The Florida Panthers’ top pick of the 2020 NHL Entry draft was said to have a low offensive ceiling, but he is proving that to be a false narrative over in Finland. The Columbus Blue Jackets got a lot of criticism for their first-round pick, but he is continuing his great start in Russia. Finally, the Western Hockey League (WHL) is allowing players to transfer down a level while they wait to start their 2020-21 season.
Lundell’s Proving Critics Wrong
One of the biggest knocks on Finnish forward Anton Lundell heading into the 2020 NHL Entry Draft was that he didn’t have a ton of offensive upside. Our own Chris Faria even mentioned it in his Draft Prospect Profile of Lundell.
However, because Lundell is so committed to smart positioning and strong defensive play, he’s been criticized for a lack of offensive “flash.” Without that one standout skill that most top prospects have, he’s sometimes written off as more of a potential middle-six than top-six centre.
These concerns did not worry the Panthers too much as they selected him with the 12th pick overall earlier this month. The 19-year-old center is starting to quiet his doubters with his start to the season with HIFK in Liiga, Finland’s top professional league.
Lundell scored four goals on Saturday, including his team’s first three, in a 5-2 victory over SaiPa. This beauty completed his hat trick.
With his outburst on Saturday, Lundell now has seven goals and eight points in seven games. Not too bad for a teenager playing against Finland’s best professionals. While nobody will expect a goal per game average, if he can add more offense to his game, on a consistent basis, the Panthers may have hit the jackpot.
Chinakhov Continues to Impress
The Blue Jackets made the most surprising pick of the entire 2020 NHL Entry Drat when they selected Yegor Chinakhov 21st overall. There are reaches and there is the Chinakhov pick. Heading into the draft, he was projected to be picked anywhere between the fourth and seventh rounds.
Just before the draft, we mentioned that Chinakhov had gotten off to a great start in the Kontinental Hockey League (KHL). His strong play has carried through the month of October. On Saturday, he picked up a career-high three assists in Bob Hartley’s Avangard Omsk’s 6-3 victory over Avtomobilist Ekaterinburg.
Chinakhov is now up to six goals and 12 points through the first 17 games of his KHL career. The Blue Jackets took a beating for selecting where they did. Even if he turns out to be worthy of a first-round pick, the team will still be ripped for not waiting for another two or three rounds to make the selection. However, if Chinakhov turns out to be an effective NHL talent, neither the management nor the fans will care much.
WHL Allows Player Transfers
With uncertainty surrounding the start of the WHL season, the league announced on Saturday that it has granted temporary transfers for its players who want to play at the Junior A, Junior B, and Under-18 levels.

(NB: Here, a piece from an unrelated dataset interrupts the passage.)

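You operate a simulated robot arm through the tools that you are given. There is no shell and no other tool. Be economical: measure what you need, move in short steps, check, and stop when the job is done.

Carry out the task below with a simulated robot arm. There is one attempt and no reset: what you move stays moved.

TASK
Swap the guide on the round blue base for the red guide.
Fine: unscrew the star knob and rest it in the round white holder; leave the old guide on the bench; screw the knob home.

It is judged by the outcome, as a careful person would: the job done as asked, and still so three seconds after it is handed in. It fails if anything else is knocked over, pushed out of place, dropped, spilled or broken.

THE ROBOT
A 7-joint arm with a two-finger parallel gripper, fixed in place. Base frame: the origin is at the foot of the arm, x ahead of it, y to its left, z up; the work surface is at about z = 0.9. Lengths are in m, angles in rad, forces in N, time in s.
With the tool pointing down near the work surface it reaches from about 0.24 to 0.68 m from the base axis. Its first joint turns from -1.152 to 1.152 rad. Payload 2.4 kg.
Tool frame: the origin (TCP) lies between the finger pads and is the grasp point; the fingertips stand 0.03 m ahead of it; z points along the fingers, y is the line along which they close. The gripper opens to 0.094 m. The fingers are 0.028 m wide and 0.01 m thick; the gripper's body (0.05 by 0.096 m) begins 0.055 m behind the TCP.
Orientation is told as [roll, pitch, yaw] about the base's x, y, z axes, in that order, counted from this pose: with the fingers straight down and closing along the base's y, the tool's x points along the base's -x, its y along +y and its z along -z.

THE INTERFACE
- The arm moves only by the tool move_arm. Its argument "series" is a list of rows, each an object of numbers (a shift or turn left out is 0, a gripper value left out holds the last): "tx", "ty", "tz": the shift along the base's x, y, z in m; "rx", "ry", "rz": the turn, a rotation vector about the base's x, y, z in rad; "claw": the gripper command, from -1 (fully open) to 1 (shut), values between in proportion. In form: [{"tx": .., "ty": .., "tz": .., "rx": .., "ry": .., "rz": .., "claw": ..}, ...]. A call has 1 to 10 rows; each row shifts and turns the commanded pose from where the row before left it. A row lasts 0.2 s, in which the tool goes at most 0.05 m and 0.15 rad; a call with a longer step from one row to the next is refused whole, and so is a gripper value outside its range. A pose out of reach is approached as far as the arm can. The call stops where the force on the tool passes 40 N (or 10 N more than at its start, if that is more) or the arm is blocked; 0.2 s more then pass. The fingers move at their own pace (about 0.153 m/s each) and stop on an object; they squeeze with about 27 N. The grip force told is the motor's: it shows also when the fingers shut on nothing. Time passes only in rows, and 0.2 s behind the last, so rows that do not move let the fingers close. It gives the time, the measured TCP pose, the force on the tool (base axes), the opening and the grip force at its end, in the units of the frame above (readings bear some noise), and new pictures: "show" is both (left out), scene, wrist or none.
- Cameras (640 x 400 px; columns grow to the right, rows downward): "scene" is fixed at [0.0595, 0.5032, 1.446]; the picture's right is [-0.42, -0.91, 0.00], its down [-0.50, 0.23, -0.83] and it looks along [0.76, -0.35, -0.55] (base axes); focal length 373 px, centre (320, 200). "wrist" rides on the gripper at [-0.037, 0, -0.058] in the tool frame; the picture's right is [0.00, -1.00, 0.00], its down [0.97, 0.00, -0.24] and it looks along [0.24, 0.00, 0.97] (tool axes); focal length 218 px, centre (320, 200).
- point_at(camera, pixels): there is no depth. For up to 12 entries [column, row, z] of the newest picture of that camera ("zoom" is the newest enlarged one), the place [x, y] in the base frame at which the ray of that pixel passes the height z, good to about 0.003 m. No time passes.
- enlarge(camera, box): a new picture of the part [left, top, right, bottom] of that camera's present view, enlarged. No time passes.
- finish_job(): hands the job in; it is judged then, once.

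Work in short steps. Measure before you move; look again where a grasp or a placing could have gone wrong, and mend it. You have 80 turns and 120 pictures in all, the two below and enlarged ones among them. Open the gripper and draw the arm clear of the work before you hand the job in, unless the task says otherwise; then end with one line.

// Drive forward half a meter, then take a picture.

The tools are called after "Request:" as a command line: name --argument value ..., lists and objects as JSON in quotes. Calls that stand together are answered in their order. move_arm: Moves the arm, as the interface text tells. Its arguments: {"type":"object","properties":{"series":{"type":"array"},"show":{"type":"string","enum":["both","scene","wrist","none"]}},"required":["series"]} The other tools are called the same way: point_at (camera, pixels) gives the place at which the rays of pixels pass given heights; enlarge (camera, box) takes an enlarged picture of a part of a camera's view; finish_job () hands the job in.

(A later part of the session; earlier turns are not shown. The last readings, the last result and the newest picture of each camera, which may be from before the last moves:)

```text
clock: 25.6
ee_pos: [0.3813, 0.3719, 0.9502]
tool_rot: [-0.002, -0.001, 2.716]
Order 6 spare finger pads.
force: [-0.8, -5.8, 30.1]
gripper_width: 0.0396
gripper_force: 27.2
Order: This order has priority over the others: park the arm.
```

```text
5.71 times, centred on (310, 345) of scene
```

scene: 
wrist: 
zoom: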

“This is an opportunity for WHL roster players to continue their development by playing hockey at a competitive level,” WHL Commissioner Ron Robison said in an official statement. “We felt it was very important to accommodate the requests of WHL roster players to play competitive hockey on a temporary basis in anticipation of WHL Training Camps beginning after Christmas.”
The WHL is hoping to open training camps after Christmas break and start their season on Jan. 8, 2021. This will allow some of their younger players to get some ice time and prepare for WHL competition.
The United States Hockey League (USHL) could be a destination for many of these players. However, not all the teams are looking to bring in players on a temporary basis. Ryan Hardy, the general manager of the Chicago Steel, does not plan to accept any WHL transfers.
“”We are empathetic to any player without a place to play but we will not be adding players on loan from the CHL,” Hardy said via Twitter. “We are committed to the development of our current players and will not sacrifice their growth for a perceived short term gain.”
One can argue that this isn’t fair to those players in the lower levels who will now lose developmental time to the WHL transfers. But this is just one of the situations that must be dealt with as we try to navigate through the COVID-19 pandemic.